## Data extract
>> START
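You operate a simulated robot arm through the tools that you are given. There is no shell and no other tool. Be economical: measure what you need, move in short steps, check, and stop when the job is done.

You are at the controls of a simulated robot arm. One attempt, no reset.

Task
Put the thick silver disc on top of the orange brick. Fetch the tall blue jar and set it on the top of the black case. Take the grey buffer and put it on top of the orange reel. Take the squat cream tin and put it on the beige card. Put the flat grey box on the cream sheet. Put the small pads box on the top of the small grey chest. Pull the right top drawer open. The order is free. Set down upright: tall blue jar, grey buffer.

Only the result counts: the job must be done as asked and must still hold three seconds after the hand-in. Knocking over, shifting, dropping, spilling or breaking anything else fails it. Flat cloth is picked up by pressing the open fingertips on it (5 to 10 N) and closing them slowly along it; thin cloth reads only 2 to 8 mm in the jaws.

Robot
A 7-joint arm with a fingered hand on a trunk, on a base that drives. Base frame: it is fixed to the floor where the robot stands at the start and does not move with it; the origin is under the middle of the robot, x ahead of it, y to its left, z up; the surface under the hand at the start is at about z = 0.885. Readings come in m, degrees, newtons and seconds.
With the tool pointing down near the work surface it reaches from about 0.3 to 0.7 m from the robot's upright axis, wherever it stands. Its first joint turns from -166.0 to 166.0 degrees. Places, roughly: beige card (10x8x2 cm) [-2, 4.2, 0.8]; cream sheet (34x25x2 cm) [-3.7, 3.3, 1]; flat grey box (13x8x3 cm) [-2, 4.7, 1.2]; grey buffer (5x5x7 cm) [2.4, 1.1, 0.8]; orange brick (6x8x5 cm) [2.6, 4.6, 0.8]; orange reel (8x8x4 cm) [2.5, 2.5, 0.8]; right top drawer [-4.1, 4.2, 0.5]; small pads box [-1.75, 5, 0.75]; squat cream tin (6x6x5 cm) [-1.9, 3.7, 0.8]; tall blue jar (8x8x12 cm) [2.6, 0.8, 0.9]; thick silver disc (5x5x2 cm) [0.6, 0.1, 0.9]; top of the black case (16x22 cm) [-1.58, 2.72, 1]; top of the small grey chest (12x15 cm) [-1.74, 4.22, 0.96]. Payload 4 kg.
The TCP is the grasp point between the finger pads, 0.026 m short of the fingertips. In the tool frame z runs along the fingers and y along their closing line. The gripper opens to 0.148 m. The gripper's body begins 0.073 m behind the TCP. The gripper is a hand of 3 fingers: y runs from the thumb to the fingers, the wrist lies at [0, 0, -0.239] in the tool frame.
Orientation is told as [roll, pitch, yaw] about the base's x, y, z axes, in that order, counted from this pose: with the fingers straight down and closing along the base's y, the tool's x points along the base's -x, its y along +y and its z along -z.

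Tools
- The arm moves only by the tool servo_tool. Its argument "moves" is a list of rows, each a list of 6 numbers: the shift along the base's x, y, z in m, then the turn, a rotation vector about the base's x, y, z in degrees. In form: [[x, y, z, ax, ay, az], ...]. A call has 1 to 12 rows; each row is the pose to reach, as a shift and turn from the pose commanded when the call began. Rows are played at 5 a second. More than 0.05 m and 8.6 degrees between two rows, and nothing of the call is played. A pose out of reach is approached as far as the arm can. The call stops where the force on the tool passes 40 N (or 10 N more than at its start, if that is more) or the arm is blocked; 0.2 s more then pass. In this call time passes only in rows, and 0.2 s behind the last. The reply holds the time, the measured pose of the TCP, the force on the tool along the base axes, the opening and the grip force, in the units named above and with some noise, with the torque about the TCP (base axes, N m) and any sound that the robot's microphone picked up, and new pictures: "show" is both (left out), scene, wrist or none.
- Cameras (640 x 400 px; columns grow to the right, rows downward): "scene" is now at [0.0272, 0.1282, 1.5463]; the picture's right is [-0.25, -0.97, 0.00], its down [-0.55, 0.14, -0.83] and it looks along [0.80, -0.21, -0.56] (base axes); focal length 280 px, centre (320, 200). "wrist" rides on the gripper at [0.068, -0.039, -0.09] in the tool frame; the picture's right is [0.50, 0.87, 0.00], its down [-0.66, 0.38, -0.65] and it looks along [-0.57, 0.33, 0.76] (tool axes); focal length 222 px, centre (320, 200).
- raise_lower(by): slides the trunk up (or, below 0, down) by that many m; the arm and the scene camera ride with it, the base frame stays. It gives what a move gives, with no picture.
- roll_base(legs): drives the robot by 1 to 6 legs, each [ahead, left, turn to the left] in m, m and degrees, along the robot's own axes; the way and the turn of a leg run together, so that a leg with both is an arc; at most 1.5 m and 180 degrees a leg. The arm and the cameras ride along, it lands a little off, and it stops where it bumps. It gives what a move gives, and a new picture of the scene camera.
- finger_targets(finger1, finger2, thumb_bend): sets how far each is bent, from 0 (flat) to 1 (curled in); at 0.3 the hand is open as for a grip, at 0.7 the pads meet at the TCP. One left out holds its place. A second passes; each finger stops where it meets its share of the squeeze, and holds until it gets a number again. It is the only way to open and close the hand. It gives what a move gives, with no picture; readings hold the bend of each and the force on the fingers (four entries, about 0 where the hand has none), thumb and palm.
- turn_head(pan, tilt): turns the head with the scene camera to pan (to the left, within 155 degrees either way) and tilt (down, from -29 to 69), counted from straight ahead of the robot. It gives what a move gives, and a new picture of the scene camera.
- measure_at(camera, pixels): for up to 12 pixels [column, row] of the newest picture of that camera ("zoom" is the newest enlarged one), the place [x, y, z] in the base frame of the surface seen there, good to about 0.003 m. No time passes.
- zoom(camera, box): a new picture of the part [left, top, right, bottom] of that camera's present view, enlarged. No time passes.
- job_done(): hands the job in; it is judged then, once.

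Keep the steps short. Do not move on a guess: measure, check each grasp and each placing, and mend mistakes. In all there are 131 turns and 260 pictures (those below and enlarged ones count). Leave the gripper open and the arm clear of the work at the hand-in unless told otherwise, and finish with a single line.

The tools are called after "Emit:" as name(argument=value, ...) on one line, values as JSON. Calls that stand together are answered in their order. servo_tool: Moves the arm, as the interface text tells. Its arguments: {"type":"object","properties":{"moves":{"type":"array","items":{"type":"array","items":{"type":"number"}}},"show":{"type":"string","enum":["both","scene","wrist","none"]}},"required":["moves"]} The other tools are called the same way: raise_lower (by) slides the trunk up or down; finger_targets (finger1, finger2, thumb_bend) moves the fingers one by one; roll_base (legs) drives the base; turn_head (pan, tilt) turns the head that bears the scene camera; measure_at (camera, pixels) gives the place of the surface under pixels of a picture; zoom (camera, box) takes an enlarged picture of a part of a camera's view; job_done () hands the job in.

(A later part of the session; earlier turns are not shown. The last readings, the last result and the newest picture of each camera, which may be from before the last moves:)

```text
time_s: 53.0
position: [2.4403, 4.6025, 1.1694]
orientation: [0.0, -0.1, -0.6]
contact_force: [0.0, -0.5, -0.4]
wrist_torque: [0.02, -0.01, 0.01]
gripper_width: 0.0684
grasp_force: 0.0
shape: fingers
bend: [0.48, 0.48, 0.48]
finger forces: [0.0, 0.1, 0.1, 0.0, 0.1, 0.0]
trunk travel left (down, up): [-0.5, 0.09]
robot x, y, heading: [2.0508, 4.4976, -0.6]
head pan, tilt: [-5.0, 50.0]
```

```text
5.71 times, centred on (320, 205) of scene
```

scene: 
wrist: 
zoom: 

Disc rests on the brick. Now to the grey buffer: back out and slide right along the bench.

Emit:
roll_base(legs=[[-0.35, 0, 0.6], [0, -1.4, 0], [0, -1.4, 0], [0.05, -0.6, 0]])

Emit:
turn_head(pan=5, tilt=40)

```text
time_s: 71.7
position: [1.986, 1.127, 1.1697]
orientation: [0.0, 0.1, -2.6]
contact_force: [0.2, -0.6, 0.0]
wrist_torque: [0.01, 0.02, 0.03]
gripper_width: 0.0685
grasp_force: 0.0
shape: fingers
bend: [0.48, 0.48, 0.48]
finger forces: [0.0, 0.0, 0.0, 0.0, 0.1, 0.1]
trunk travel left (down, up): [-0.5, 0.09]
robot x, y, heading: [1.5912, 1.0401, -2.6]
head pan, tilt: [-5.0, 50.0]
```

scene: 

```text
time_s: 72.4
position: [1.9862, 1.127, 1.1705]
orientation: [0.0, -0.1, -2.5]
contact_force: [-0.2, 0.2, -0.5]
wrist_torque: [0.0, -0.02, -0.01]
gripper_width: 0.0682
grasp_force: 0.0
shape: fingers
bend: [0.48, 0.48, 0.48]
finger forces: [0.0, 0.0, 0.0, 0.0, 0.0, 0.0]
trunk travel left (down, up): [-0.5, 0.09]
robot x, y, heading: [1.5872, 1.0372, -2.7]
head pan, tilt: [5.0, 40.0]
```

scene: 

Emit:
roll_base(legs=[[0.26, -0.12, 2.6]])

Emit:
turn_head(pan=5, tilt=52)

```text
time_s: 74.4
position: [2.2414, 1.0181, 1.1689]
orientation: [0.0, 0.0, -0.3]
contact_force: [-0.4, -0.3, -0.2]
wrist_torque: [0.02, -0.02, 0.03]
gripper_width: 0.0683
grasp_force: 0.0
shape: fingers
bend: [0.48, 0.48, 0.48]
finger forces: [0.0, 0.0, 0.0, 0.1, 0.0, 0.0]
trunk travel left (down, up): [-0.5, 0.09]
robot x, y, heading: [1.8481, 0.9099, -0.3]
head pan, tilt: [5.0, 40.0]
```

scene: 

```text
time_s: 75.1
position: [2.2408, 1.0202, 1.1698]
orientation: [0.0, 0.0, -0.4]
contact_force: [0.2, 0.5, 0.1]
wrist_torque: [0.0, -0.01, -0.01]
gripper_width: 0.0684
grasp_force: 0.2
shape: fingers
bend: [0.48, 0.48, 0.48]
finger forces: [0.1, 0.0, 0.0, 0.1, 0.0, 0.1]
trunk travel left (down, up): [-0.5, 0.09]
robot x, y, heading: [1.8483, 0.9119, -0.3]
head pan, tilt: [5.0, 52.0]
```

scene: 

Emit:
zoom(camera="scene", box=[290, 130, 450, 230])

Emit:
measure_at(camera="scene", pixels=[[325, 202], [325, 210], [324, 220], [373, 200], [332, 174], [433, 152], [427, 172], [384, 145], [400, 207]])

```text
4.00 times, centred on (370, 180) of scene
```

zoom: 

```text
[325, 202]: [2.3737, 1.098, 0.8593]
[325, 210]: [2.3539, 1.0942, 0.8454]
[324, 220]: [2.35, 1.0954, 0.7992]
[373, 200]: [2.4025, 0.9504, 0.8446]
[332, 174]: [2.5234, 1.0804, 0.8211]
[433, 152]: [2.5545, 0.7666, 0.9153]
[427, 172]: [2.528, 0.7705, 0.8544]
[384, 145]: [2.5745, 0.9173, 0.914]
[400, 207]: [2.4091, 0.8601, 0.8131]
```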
>> END
## What to work on
Keep only the lines that hold the string "simulated", and copy them out.

## Worked answer
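You operate a simulated robot arm through the tools that you are given. There is no shell and no other tool. Be economical: measure what you need, move in short steps, check, and stop when the job is done.
You are at the controls of a simulated robot arm. One attempt, no reset.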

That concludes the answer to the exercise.